Jason Terry isn’t exactly wrong, in his estimation of the Sacramento Kings. It’s just that the mercurial veteran guard is technically a member of the Sacramento Kings right now, and you don’t often see candid appraisals of NBA teams given by players currently being paid by that actual team.
Terry was traded to the Kings midway through 2013-14, but he didn’t play a minute for his new team last season, citing a knee injury. JET instead rehabbed that knee in Dallas, the town that he won a title in with the Mavericks in 2011, and a town where he recently appeared on a local radio show, offering some Kings-related comments that probably won’t go over too well with the team’s core.
Bryan Gutierrez at ESPN Dallas was kind enough to transcribe Terry’s comments from 103.3’s “Fitzsimmons and Fredo Show,” which were then relayed through the Sacramento Bee, and Pro Basketball Talk. Here’s Jason’s take on his, technical, teammates:
"I wouldn't say it's rebuilding, but a building process," Terry said. "DeMarcus Cousins, a huge talent. Attitude, a little shaky. Rudy Gay, not a proven winner in this league but a tremendous talent and a guy you can build around.

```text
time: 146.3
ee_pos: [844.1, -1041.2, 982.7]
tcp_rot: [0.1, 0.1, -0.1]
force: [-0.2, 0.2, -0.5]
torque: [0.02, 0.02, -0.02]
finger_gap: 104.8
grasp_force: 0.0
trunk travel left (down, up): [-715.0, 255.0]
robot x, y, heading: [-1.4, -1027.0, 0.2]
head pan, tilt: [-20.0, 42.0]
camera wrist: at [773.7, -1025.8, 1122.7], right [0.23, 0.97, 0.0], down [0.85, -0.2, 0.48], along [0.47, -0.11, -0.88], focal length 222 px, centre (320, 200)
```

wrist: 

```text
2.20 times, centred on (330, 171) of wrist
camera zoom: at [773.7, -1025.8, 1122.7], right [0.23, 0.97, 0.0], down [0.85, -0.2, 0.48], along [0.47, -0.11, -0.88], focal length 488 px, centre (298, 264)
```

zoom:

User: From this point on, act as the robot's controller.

"They're in transition right now. For me, at this point in my career, I want championships."
With that in place?
DeMarcus Cousins? Huge talent. Attitude? A little shaky. By most accounts a good dude, but sometimes his shakiness gets him into trouble on the court.
Rudy Gay? Not a proven winner, but a tremendous talent.
Sacramento Kings? In a building process. In transition right now.
Jason Terry, at 36-years of age? He wants championships at this point in his career.
None of this is off base, it’s just rare to see an NBA player talk in this fashion, looking at his own team from the outside as someone who has never practiced nor played with the teammates in question.
The issue here is that Jason Terry would no doubt like to make the $5.8 million he’s owed on his contract for 2014-15, and that the Kings are in no hurry to pay Terry the full amount of that cash (or, more than likely, even an approximation of it) in order for him to go away. That amount was ramped up last February when his trade kicker was engaged when Brooklyn, disappointed at Terry’s production on both ends of the court, dumped Jason in a deal for Marcus Thornton.
The move was a salary dump for Sacramento, even with Terry’s deal on the books and the trade kicker handing him another $400,000. And after drafting for shooting guards in the lottery in both 2013 and 2014, it’s clear that the Kings are in no great hurry to introduce JET to northern California.
Terry has fallen off terribly over the last two years. Asked to play primarily at point guard in Brooklyn for the first time since his days in Atlanta, he shot an average mark from long range but was far below average in every other area of the game. He’ll turn 37 in September, and though one would think his spot-up game from behind the arc would age well, nobody is lining up to trade for Terry as he makes the NBA’s average salary.
The more depressing question, for Jason, is if anyone would sign him up if he and the Kings agreed to a buyout, and Terry became a free agent. JET talked up Dallas’ ascension to a “top four team in the Western Conference” and told the radio show that he “bleed[s] blue” and that “[he’s] a Maverick,” but that might not be enough to sway owner Mark Cuban and personnel chief Donnie Nelson, who declined to fight the Boston Celtics for Terry’s services when he became a free agent in 2012.
Jason Terry is a talker. It’s why he’ll make a good assistant coach, or a sound addition to the NBA TV set at some point. We just don’t know if he’s an NBA-caliber player anymore, which is a little sad.
Pining for Dallas on the airwaves may or may not work out, as the Mavs may eventually decide to take a flier on their semi-known quantity (they did, after all, recently re-acquire Tyson Chandler).
On the Kings’ end? Talking up the “shaky” attitude of their franchise player and saying “I’m a Maverick” on the radio may not be the smartest move for a guy that wants his cake (that guaranteed money) and the ability to eat it (a reunion in Dallas) too.